$A$ brass rod of length $50\; cm$ and diameter $3.0\; mm$ is joined to a steel rod of the same length and diameter. What is the change in length of the combined rod at $250\; ^{\circ}C$,if the original lengths are at $40.0\; ^{\circ}C$? Is there a 'thermal stress' developed at the junction? The ends of the rod are free to expand. (Coefficient of linear expansion of brass $= 2.0 \times 10^{-5}\; K^{-1}$,steel $= 1.2 \times 10^{-5}\; K^{-1}$)

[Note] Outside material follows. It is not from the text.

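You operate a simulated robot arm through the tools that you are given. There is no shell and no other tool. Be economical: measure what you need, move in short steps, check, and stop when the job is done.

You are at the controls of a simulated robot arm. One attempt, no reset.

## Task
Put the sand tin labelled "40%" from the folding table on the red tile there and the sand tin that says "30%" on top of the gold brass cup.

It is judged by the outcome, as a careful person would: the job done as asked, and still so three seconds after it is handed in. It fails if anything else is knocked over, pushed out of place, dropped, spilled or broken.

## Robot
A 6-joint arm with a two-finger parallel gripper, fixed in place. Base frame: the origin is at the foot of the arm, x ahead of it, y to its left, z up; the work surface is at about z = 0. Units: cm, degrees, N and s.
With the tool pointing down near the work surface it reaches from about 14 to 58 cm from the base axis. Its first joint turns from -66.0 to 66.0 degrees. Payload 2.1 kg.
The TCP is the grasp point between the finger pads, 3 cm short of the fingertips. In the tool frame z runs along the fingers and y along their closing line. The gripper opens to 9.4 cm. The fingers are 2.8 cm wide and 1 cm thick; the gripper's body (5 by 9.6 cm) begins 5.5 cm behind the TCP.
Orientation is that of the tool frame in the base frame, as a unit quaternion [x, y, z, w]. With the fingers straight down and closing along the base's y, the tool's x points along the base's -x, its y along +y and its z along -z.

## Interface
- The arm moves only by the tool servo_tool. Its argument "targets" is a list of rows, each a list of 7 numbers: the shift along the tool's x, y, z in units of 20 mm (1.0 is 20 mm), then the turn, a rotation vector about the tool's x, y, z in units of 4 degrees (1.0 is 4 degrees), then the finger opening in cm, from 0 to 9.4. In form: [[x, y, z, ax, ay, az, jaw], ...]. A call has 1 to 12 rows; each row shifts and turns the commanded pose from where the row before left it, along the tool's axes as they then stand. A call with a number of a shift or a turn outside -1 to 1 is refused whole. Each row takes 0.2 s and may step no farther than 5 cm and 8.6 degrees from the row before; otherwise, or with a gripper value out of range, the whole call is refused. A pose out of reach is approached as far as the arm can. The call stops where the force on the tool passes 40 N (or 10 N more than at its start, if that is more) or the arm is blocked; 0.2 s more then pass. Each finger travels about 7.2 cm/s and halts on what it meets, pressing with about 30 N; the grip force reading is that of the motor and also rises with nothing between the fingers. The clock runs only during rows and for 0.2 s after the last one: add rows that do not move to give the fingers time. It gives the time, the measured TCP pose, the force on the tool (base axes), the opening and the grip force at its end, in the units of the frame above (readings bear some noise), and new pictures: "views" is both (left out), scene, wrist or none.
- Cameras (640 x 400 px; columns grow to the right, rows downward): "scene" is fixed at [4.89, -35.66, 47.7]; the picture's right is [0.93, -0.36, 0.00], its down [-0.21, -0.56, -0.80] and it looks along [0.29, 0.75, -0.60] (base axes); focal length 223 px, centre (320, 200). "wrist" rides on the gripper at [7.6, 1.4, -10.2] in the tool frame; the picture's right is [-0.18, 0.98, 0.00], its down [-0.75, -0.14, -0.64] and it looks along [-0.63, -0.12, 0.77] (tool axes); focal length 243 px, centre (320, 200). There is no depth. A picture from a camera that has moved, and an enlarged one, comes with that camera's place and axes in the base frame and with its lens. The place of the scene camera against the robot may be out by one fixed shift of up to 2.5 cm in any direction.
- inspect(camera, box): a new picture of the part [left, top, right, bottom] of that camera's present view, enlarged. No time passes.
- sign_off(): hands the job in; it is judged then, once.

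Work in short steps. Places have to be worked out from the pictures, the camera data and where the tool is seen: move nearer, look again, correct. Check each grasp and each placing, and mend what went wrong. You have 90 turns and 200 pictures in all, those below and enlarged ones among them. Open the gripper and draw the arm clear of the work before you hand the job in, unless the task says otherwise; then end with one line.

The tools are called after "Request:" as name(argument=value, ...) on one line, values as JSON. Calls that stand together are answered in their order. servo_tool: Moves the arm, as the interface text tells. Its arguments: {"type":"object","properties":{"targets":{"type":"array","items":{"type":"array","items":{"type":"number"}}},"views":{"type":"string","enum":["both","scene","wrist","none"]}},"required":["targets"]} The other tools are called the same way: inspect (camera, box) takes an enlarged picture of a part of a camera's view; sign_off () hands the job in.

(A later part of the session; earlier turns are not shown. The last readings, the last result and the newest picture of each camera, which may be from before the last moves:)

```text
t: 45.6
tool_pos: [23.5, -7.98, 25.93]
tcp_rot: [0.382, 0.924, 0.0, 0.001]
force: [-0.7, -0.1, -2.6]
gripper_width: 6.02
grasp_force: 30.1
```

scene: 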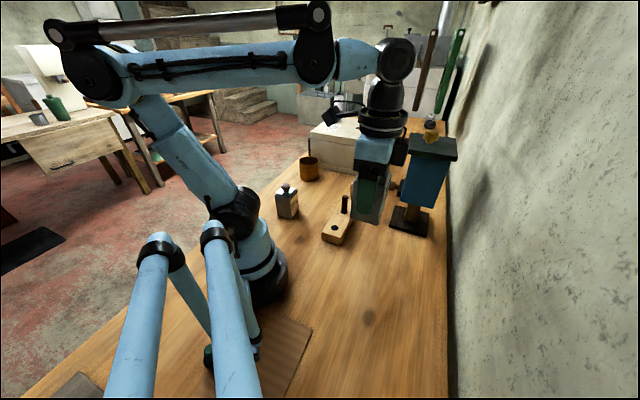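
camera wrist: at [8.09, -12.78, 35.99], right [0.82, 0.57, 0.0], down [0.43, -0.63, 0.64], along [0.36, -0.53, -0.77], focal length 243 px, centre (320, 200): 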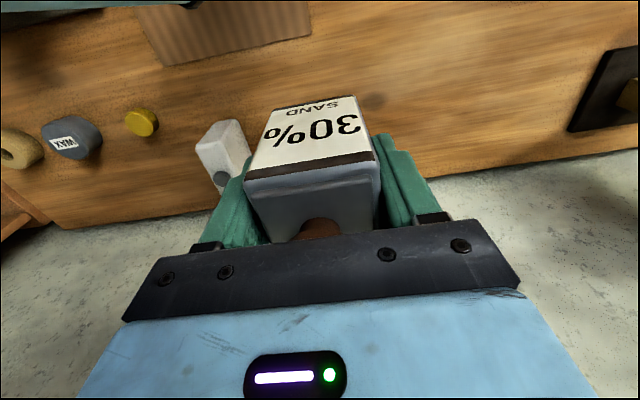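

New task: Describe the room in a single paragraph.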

(N/A) Initial temperature,$T_{1} = 40.0\; ^{\circ}C$
Final temperature,$T_{2} = 250\; ^{\circ}C$
Change in temperature,$\Delta T = T_{2} - T_{1} = 210\; ^{\circ}C$
Length of each rod,$l = 50\; cm$
Coefficient of linear expansion of brass,$\alpha_{b} = 2.0 \times 10^{-5}\; K^{-1}$
Coefficient of linear expansion of steel,$\alpha_{s} = 1.2 \times 10^{-5}\; K^{-1}$
Change in length of brass rod,$\Delta l_{b} = l \alpha_{b} \Delta T = 50 \times (2.0 \times 10^{-5}) \times 210 = 0.21\; cm$
Change in length of steel rod,$\Delta l_{s} = l \alpha_{s} \Delta T = 50 \times (1.2 \times 10^{-5}) \times 210 = 0.126\; cm$
Total change in length of the combined rod,$\Delta l = \Delta l_{b} + \Delta l_{s} = 0.21 + 0.126 = 0.336\; cm$
Since the ends of the rod are free to expand,there is no constraint on the expansion,and therefore no 'thermal stress' is developed at the junction.